** Given text **
Anime

Night Head 2041: Anime Review

I normally don’t review shows when I drop them, though considering my reasons for dropping Babylon in 2019, I probably should have done so. Considering that, and with how far I got in Night Head 2041, I feel I’ve watched enough of the show to make it worth reviewing. And, much like Babylon, it had done enough to draw me in, in spite of some serious red flags, that I do want to talk about it.

The protagonists of Night Head 2041 - the brothers on the police force on the left, and the escaped twins on the right.

As the title of the show says, Night Head 2041 is a reboot of the long-established series about psychics, this time re-imagined as a cyberpunk series set in 2041. The series is set in a dystopian setting where there has been a massive population drop after a series of calamities. In Japan, the government has responded to this by passing a bill to not only outlaw all forms of spiritual belief, they have also outlawed possession or publication of works of fiction that depict spiritualism and the supernatural.

In the midst of all of this, two twin brothers, both psychics, escape from a research facility, where to the best of their knowledge they were in the 2020s. Meanwhile, a different pair of brothers, who are part of a police special unit responsible for raiding religious organizations, end up undergoing a psychic awakening of their own.

Let’s get the good out of the way first. The show uses anime-styled CG characters, and unlike a lot of other series that use a similar method of presentation – they pull it off splendidly. The animation looks fluid, and the backgrounds are detailed and atmospheric, causing everything to fit together in ways that so many other 3D anime series and films don’t. On top of that, the CG really works to help them do more with less when it comes to animated psychic battles – it gives a better sense of objects being thrown around in environments, instead of using generic energy blasts, or having bits of debris rise out of nowhere in particular, without being reflected in the environment. If the upcoming animated series adaptation of Akira is animated in a similar manner, I think this would be a point in the show’s favor.

** Source excerpt **

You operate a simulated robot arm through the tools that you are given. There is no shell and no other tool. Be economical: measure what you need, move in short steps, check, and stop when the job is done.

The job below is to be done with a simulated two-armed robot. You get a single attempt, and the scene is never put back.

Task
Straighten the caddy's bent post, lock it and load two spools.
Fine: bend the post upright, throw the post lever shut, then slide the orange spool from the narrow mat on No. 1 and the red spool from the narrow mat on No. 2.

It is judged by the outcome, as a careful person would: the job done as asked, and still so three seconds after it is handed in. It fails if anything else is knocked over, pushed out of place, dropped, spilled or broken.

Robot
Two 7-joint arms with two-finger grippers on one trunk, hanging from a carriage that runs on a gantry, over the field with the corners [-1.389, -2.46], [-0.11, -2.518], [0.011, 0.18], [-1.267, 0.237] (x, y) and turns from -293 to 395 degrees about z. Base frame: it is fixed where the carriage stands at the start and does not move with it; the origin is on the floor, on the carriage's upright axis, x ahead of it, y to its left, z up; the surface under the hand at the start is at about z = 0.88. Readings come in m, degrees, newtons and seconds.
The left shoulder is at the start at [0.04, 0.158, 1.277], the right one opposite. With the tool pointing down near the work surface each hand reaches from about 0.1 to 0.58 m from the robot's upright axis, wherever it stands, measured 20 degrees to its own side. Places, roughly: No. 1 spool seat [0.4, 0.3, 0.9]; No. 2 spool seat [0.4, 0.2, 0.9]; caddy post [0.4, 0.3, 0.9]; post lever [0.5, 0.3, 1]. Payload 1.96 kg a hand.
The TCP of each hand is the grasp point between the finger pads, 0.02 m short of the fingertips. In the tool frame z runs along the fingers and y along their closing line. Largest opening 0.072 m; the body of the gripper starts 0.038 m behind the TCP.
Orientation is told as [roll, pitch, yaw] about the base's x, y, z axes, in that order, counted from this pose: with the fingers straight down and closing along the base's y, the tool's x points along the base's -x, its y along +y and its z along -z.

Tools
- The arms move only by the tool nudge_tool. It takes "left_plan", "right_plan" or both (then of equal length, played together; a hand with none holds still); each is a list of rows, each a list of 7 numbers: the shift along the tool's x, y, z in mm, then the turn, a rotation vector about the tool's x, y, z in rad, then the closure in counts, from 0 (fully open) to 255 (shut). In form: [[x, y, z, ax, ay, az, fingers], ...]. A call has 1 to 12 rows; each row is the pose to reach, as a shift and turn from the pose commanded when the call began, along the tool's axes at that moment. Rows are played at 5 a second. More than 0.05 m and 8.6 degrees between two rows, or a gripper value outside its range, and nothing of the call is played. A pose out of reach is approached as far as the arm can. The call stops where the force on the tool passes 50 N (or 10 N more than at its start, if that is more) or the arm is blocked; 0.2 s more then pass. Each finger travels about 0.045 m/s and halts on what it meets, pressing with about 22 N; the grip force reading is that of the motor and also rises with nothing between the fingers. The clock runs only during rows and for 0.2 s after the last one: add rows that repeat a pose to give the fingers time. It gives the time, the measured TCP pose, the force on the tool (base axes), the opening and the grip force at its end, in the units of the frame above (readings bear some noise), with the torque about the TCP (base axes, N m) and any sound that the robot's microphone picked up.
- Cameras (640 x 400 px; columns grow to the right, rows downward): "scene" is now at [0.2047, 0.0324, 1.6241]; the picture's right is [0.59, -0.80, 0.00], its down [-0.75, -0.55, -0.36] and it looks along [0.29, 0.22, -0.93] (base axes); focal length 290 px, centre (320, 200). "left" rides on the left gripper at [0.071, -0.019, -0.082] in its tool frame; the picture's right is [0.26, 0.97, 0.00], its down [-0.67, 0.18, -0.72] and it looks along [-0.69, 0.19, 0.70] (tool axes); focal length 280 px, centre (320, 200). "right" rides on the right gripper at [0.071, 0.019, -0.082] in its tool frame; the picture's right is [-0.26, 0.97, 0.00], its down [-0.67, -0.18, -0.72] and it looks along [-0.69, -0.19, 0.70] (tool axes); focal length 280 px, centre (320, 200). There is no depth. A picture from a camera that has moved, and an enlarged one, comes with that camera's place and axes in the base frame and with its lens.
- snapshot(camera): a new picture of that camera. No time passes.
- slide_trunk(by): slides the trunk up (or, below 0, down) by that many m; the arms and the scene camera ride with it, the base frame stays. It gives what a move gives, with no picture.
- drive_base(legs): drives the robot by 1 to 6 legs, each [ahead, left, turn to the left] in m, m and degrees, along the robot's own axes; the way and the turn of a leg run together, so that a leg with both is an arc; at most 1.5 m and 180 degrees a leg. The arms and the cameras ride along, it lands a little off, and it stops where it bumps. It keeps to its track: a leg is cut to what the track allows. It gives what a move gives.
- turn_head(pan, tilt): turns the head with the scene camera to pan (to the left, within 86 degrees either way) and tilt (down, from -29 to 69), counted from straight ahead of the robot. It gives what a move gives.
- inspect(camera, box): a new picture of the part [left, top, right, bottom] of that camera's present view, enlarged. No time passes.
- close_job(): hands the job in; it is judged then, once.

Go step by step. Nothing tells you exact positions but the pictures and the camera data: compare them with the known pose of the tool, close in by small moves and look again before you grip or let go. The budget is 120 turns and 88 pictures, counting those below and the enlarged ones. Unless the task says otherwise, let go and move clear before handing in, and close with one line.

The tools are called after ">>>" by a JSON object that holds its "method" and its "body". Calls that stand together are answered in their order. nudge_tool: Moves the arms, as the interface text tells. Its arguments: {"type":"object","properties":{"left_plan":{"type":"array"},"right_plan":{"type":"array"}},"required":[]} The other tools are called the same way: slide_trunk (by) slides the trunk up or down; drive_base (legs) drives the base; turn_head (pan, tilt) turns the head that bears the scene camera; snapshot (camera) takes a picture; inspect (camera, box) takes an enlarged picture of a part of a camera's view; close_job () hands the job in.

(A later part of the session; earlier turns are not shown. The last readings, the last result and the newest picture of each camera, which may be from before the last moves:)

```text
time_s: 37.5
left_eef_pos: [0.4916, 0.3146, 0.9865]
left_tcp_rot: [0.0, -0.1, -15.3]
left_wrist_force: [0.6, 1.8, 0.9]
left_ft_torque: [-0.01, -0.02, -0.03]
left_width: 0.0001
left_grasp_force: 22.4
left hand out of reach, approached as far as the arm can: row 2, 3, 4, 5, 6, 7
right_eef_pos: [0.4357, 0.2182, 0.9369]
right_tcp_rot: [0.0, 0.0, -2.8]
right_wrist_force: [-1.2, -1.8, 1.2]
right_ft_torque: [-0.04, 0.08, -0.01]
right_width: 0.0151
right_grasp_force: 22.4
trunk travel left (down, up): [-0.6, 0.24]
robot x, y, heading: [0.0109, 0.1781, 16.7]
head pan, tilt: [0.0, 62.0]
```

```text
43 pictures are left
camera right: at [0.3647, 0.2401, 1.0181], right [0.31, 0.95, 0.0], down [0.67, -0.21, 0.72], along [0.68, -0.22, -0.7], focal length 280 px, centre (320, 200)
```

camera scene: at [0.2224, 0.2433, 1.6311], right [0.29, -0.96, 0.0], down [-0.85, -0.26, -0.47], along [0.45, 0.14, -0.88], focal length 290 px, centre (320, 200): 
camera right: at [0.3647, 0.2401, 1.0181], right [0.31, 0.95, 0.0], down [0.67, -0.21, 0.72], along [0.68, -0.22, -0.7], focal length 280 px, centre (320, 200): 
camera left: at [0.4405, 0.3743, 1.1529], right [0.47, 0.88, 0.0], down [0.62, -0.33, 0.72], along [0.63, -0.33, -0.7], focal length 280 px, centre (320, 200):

** What to work on **
Please copy out the portion of the given text from "Night Head 2041: Anime" to "on the right." without changes.

** Response to this task **
Night Head 2041: Anime Review

I normally don’t review shows when I drop them, though considering my reasons for dropping Babylon in 2019, I probably should have done so. Considering that, and with how far I got in Night Head 2041, I feel I’ve watched enough of the show to make it worth reviewing. And, much like Babylon, it had done enough to draw me in, in spite of some serious red flags, that I do want to talk about it.

The protagonists of Night Head 2041 - the brothers on the police force on the left, and the escaped twins on the right.